On individual level, tiredness of life is initiated by an older person’s impossibility to deal with experienced age-related losses (physical deterioration, loss of function, incontinence, cognitive impairment, among others) . The loss of bodily control may comprise a wish to die if one feels objectified, perceiving a loss of ‘self’ . Others state that tiredness of life is underpinned by a lack of meaningful daytime activities initiating a feeling of boredom. For some older persons not being able to do the things that brought meaning and value to their life may be a reason to wish for its end . Becoming increasingly dependent gives older persons a sense of no longer belonging to “the world of agency and choice” . Often older persons feel frustrated and guilty about being an emotional/physical or financial burden for their family members and/or healthcare providers. Tiredness of life can thus represent a desire to spare others from suffering . A recurring theme is the fear of dependency on others, not being able to be useful anymore (i.e. social redundancy), not experiencing a level of reciprocity and losing control over their life [20, 36]. Overall, this is connected to an older person’s coping style and life orientation . The realization that there is a great discrepancy between the desired situation and the actual situation - in addition combined with an experienced loss of control to achieve the desired situation – may lead to tiredness of life.
On societal level, perceptions of old age or physical decline shape the way we see ourselves, and may lead to deep suffering . It seems that the idea that life is no longer worth living is partly constituted by a societal idea that old-age dependencies compromise one’s autonomy and dignity (van Wijngaarden et al., 2015a).
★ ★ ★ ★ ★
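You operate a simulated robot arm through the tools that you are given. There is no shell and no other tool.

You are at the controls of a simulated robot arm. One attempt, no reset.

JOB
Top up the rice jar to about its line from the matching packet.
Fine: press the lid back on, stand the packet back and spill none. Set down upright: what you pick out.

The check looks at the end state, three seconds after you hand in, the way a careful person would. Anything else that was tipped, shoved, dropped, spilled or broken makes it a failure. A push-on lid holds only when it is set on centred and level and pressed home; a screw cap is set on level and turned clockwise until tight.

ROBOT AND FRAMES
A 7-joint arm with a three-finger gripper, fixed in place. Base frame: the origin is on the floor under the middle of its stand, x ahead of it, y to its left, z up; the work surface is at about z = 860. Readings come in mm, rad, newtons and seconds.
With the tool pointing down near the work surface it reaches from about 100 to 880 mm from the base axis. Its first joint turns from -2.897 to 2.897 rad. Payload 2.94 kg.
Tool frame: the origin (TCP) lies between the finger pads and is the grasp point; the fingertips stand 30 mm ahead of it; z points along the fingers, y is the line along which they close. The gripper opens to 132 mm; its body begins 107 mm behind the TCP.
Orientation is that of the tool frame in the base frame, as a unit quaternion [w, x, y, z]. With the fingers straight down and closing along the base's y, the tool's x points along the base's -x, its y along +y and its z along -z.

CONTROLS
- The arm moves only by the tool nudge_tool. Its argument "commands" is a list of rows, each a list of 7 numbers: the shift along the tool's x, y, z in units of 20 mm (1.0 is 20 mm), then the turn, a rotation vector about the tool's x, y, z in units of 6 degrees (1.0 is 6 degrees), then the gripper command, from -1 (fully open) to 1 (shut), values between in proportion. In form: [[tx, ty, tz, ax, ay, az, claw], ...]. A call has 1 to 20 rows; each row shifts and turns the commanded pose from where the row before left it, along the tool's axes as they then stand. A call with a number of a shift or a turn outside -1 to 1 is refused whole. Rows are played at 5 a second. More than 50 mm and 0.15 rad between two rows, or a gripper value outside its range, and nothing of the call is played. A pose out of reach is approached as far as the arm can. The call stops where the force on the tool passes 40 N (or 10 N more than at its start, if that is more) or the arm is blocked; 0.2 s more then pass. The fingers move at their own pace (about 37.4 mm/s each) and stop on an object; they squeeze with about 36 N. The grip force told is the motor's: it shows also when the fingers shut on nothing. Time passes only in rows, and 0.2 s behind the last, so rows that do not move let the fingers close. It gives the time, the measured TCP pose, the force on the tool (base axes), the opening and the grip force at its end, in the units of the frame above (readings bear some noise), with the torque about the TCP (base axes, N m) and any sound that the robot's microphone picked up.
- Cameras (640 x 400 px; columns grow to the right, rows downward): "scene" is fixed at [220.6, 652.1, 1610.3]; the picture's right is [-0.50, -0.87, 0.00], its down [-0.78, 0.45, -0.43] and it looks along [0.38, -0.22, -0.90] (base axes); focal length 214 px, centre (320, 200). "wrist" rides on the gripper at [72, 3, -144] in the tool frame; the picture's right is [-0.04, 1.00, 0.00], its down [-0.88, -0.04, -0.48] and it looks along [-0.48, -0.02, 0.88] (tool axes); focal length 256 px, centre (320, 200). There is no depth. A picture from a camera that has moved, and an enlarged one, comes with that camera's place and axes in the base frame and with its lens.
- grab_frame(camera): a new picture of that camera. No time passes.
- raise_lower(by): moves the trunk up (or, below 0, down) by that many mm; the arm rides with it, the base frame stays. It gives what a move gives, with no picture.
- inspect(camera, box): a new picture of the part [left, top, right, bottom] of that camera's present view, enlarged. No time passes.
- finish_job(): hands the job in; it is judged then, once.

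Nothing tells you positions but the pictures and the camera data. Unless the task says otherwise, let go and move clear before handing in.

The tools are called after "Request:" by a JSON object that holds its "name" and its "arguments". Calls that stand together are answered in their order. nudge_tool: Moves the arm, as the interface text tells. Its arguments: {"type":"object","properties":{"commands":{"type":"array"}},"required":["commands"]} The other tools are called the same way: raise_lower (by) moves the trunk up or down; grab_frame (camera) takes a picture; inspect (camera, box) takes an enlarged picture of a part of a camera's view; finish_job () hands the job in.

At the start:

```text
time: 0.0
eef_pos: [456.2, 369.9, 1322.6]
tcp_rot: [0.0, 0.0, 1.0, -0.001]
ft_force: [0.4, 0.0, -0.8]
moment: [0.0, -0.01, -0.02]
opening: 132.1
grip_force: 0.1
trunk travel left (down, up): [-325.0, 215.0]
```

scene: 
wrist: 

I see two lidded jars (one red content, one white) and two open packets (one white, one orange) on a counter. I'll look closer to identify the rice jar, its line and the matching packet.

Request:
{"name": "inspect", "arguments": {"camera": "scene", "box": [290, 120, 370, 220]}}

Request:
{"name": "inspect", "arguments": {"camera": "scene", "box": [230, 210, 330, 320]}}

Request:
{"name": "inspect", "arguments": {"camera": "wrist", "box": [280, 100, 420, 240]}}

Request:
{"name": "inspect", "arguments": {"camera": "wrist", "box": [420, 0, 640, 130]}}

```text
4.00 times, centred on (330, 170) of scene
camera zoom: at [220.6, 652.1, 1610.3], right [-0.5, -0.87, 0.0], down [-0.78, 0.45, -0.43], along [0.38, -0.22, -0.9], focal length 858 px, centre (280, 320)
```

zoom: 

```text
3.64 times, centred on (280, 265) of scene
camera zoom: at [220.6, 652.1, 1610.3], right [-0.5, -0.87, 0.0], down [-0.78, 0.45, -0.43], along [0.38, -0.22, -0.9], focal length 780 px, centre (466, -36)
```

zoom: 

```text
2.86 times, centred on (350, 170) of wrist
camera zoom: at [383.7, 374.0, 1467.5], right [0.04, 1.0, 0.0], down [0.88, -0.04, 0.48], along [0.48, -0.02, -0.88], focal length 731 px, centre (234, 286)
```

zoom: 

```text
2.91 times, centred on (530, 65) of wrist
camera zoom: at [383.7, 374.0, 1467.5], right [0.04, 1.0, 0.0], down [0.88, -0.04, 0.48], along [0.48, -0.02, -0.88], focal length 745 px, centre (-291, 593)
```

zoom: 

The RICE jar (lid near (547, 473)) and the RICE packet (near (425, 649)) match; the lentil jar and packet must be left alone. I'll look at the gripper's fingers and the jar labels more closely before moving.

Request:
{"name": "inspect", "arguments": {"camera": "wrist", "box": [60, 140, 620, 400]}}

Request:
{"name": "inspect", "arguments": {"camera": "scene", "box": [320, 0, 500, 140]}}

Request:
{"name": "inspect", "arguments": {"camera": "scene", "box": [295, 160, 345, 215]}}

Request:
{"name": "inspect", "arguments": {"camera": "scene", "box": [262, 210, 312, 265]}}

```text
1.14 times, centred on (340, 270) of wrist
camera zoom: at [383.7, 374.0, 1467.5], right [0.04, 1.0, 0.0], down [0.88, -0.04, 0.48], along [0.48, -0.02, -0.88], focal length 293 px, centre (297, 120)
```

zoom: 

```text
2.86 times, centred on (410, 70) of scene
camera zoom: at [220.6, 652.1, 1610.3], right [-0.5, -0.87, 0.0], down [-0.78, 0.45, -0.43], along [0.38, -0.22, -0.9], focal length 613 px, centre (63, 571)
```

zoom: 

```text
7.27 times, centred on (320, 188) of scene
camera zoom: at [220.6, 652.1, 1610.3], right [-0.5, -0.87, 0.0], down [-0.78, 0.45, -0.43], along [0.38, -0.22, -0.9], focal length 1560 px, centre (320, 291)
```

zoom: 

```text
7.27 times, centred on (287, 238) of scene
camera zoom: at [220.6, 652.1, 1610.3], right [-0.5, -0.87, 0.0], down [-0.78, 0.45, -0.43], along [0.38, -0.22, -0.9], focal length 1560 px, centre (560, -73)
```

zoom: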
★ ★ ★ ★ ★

Currently, an abjection of frailty exists that lends itself to the process of othering resulting in a failure to acknowledge the subjective agency of an older person . The concept tiredness of life challenges the current discourse of successful and positive aging [53, 54] as a process of continuous adjustment to new – restricting – circumstances .
Consequences of Tiredness of Life
The loss of meaning and existential suffering accompanying tiredness of life may, but not necessarily, evolve to a pertinent death wish (Barnow & Linden, 1996; Dewey, Davidson & Copeland, 1993; Linden & Barnow, 1997). Most older adults keep living their lives with their death wish in compliance with their faith or because a self-willed end simply does not fit their personality. Others decide to continue living as they place greater weight upon a natural course of the dying process . For some, voluntary stopping of eating and drinking (VSED) is described as a method to control the timing and circumstances of their death . For a minority, the feelings of hopelessness and despair may progress to suicidal ideation, suicide plans, attempts and ultimately completion of the act [8, 57]. Finally, some older persons actively take steps towards ending one’s life or to a formal euthanasia request as a right of self-determination [22, 24]. The most pronounced increase in euthanasia requests is in those 80 years or older and residing in nursing homes (2.0% to 4.6% between 2007 and 2013). Being tired of life is in 25.3% of euthanasia deaths the most important rationale. . These developments show a change in society in the direction of more self-empowerment and even towards a right to die [26, 59, 60]. Current debate revolves around seeing old-age vulnerability and the accumulation of comorbidities as the result of compounded medical and non-medical problems as unbearable and incurable suffering as defined under the Euthanasia Act [61, 62].